Actually, it is more complicated than that which I stated in the question.
Let me try to give a better explanation. The problem involves the age-old
dilemma of buying low cost insurance with an escalating premium cost rather
than a fixed-price, higher cost premium and investing the difference between
the two. At some point, the initially low-cost insurance premium becomes
more costly than the fixed-price premium. At that point, the "earnings" or
balance in the "invested account" would be used to offset the higher cost of
premium. Also, since there is no longer a difference to invest, no
additional money can be added to the account.
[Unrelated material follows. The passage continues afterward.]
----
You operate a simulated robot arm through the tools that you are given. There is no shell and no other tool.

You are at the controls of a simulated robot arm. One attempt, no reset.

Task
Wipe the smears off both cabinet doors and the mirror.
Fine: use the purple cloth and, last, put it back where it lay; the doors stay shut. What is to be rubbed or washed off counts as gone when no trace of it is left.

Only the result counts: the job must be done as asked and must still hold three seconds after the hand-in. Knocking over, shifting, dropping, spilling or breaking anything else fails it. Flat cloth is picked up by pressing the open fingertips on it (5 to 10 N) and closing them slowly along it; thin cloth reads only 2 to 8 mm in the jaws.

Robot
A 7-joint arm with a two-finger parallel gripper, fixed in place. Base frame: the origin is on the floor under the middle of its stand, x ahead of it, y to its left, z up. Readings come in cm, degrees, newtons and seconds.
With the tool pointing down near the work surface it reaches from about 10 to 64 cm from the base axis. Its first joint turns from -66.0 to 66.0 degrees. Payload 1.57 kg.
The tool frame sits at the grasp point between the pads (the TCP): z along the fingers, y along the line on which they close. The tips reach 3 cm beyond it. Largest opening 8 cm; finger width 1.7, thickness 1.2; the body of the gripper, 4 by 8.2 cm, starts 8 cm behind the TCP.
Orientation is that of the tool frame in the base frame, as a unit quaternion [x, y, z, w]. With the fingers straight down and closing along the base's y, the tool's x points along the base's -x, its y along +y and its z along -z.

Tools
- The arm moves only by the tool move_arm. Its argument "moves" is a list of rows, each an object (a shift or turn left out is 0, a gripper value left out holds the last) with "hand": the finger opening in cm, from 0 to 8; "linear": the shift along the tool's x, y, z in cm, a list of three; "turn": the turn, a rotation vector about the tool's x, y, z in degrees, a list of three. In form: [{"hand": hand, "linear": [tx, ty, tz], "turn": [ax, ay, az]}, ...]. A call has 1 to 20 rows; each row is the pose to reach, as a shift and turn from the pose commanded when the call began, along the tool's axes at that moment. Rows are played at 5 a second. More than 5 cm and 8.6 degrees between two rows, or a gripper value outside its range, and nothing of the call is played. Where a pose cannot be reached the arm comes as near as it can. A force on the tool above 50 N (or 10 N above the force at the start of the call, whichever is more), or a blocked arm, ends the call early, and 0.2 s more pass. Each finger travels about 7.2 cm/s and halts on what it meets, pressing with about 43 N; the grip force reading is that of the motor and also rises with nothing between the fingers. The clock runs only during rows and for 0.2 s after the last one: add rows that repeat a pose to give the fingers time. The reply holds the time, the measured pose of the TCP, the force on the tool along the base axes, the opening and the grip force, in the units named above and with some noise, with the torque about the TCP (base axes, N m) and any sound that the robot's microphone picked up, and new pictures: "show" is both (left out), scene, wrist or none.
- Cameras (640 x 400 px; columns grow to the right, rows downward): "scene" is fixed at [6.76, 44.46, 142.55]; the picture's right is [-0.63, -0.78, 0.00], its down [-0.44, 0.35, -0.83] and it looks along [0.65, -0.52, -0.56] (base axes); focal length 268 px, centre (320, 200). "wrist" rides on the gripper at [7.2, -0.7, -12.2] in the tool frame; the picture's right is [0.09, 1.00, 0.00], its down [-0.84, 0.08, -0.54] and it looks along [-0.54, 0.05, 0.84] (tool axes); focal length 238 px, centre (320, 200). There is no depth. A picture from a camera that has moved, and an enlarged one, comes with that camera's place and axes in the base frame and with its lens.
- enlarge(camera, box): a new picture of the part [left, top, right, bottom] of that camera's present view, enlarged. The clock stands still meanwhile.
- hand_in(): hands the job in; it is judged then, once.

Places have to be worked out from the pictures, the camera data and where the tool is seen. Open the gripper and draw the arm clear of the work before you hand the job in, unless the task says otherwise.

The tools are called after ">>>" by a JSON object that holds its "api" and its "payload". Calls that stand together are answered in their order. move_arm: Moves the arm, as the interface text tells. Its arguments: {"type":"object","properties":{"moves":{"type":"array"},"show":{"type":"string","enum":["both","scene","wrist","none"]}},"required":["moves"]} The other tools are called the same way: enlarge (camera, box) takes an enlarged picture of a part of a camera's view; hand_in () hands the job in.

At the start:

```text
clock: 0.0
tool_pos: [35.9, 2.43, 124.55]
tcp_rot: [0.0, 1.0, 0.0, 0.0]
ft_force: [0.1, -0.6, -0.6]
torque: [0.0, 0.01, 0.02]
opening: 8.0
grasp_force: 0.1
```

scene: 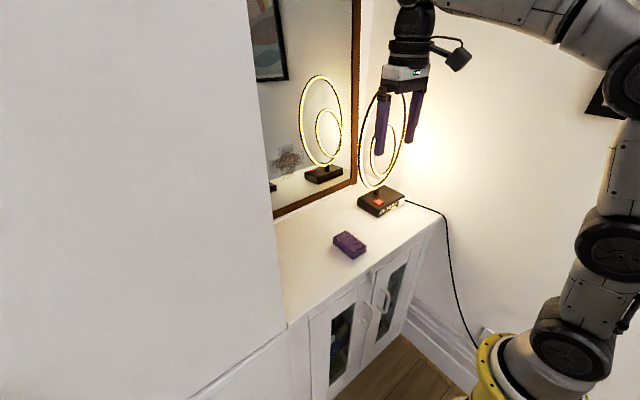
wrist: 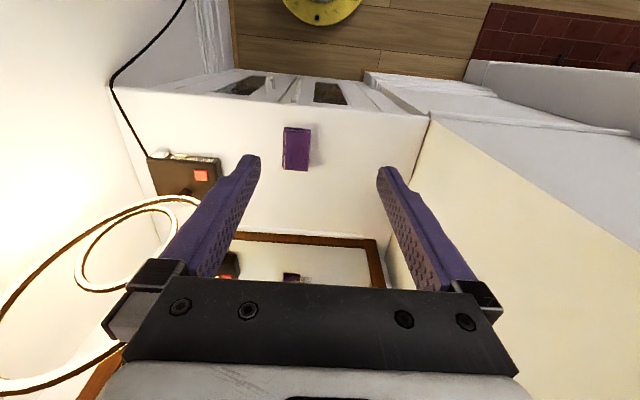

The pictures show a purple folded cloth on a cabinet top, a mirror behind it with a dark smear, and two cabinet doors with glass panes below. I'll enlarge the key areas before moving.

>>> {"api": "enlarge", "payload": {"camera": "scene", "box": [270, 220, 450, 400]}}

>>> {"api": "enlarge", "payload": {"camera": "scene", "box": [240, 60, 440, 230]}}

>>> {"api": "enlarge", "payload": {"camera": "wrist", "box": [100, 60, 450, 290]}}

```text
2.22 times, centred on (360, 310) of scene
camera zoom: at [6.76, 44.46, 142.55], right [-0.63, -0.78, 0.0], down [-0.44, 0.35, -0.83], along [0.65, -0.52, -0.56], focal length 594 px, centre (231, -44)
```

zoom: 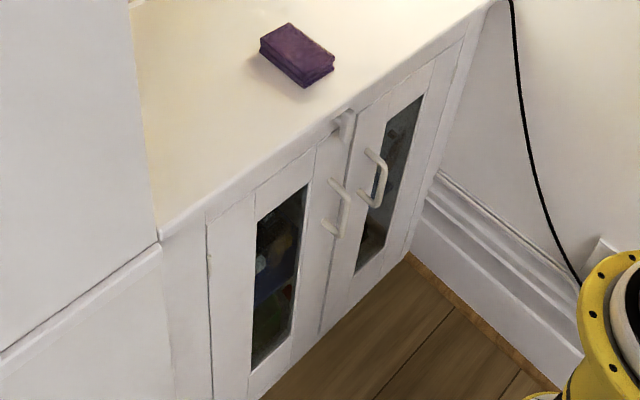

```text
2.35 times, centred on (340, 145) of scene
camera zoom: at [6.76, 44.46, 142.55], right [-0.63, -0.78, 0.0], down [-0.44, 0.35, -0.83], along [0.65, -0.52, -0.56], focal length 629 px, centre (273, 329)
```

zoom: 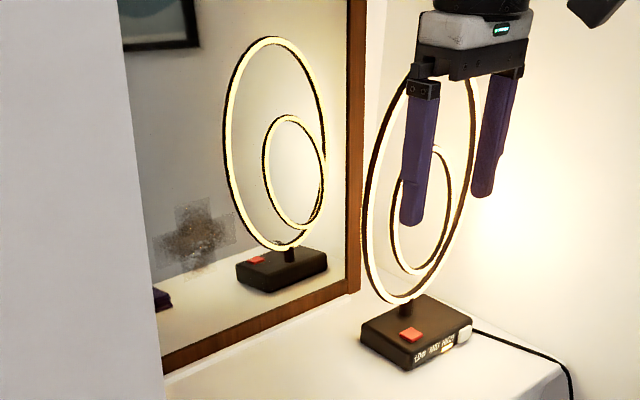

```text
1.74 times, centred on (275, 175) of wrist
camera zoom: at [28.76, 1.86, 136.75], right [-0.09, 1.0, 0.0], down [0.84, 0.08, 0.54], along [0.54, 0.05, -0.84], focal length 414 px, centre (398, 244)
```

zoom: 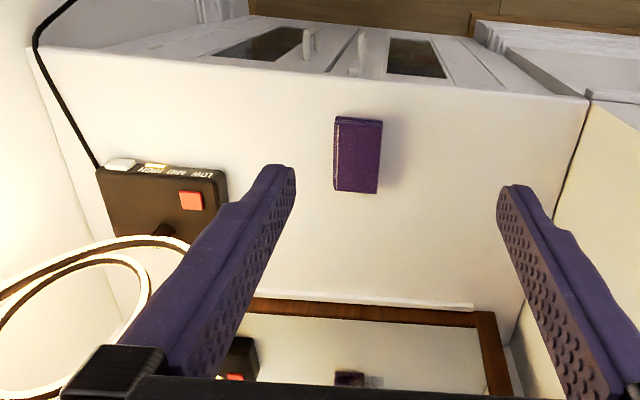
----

For example, assume for argument's sake that the cost of the low premium is
$100 and the cost for the fixed price premium is $500. In the first year,
there would be $400 to invest. For the second year the cost would be $110
and $500; third year $120 and $500. Each year the difference in premiums
would be added to the investing account and, for simplicity, earn interest
at, let's say 4% per year. At some point in time the originally priced $100
will increase and become greater than the $500. At that point, the investing
account would have to supply the difference. Interest would continue to be
earned on the account balance.

My columns a
Low Cost, Fixed Cost, Difference, Interest, and Account Balance, which is
the sum of the preceding two columns

I would like to provide for the eventualities stated in the first paragraph.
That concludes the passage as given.